Alguien se podría extrañar al oír estas cosas acerca de un país que se precia de su estilo de vida mediterráneo. En realidad, en España la dieta mediterránea desapareció hace décadas, en lo que ha sido descrito como “un claro giro con respecto a la dieta más tradicional”. La dieta mediterránea se jubiló más o menos cuando lo hicieron nuestros abuelos, si no antes. En 1961, primer año en las estadísticas de la FAO, España doblaba la media mediterránea europea de pescado y marisco, pero estaba por debajo de la de carne. En 2018, sigue duplicando la media de pescado, pero se ha colocado a la cabeza del consumo de carne, con un 28% más que el promedio. De los nueve países del sur de Europa con costa mediterránea, solo Eslovenia y Montenegro consumen menos verduras por habitante que España, aunque ninguno consume más carne o más pescado.
A todos los efectos, hemos entrado en otro club. Si sumamos el consumo en 2018 de carne, pescado y marisco de todo el mundo, España ocupa el cuarto puesto de 170 países (agrupando China con sus “regiones especiales”). Los países mediterráneos europeos quedaron muy atrás: Italia en el puesto 23, Malta en el 26, Croacia en el 41 y los restantes más allá del 50. Aun cuando incluyamos en nuestra definición de carne los despojos y las grasas animales (entre las que la FAO incluye lácteos como la mantequilla o la nata), Portugal y España quedan invariablemente a la cabeza del Viejo Mundo… y esperemos que sea un mundo viejo el que representan.
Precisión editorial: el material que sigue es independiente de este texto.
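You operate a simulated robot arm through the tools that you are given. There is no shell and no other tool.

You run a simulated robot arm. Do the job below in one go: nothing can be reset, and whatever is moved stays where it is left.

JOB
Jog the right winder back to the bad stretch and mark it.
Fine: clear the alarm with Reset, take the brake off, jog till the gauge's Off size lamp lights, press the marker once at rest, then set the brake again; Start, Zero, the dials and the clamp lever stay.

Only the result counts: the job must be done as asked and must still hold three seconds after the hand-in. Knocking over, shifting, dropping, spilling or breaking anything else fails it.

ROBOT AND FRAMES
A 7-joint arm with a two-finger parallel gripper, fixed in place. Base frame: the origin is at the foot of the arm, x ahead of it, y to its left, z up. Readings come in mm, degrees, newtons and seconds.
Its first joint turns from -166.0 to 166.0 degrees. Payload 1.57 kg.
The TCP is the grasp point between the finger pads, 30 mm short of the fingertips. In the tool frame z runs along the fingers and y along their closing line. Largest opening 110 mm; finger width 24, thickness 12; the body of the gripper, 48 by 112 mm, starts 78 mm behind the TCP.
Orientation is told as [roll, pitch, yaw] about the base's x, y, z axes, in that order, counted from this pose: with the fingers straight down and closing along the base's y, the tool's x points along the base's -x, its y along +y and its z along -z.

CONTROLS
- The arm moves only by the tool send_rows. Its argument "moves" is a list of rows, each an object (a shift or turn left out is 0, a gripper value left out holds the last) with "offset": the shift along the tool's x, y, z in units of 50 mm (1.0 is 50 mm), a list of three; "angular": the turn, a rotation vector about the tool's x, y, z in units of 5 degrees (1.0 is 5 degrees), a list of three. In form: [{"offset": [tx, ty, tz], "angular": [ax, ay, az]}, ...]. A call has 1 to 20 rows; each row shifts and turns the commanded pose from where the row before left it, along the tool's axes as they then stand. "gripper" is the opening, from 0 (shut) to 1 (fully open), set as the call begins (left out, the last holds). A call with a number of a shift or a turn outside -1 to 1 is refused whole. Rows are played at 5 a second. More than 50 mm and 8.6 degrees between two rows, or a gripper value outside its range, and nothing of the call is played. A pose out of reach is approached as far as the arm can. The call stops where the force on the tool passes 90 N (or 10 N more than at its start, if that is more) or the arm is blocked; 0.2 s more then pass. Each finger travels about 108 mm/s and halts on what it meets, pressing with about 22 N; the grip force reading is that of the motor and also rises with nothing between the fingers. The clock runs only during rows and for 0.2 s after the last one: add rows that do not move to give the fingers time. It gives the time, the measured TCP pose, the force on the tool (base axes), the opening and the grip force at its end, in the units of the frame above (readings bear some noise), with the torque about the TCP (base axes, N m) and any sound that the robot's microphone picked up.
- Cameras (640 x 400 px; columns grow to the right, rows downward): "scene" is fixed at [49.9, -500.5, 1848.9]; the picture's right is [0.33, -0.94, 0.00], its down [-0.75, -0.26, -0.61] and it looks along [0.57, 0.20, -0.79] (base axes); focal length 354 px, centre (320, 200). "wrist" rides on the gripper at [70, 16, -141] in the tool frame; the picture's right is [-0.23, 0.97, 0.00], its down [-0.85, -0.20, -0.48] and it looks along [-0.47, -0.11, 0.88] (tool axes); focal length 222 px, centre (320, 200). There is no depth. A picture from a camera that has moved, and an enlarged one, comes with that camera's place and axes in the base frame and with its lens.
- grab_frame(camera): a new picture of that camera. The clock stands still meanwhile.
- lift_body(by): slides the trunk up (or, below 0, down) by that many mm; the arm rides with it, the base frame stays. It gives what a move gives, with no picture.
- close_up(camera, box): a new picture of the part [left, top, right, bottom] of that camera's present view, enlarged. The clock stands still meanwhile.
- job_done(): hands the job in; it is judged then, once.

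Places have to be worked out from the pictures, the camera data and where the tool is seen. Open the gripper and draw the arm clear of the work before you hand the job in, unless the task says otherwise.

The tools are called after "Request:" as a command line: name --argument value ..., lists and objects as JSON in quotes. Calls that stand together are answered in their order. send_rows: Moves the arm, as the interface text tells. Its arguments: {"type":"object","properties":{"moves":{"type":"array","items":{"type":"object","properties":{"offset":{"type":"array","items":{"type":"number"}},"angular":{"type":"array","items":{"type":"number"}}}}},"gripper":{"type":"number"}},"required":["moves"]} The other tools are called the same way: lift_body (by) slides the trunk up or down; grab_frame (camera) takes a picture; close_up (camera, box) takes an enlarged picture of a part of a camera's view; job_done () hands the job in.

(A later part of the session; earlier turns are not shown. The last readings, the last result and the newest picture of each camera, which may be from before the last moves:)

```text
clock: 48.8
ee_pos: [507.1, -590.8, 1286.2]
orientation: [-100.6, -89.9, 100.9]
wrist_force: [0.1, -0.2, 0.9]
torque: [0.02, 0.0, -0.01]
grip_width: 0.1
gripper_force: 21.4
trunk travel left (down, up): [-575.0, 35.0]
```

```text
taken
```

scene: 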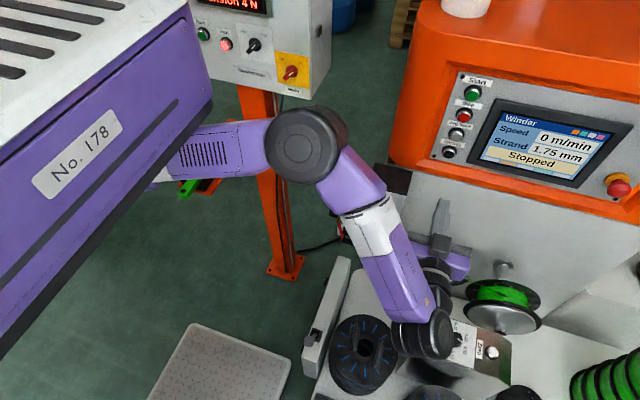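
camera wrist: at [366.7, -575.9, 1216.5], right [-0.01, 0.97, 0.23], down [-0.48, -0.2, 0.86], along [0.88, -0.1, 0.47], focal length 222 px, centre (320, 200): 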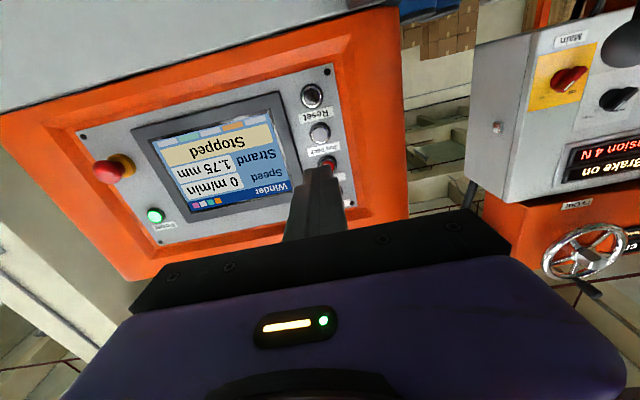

Aquello de la “España de charanga y pandereta” es un tópico venido a menos, que las restricciones de la actual pandemia han contribuido a enterrar (si bien la tercera ola sugiere que hubo algún panderetazo de más). Pero sí somos, más que nunca, España de pacharán y caldereta. España huerto de Europa y alérgica a las plantas, que requiere con urgencia volver a ser lo que es: (re)descubrir el Mediterráneo.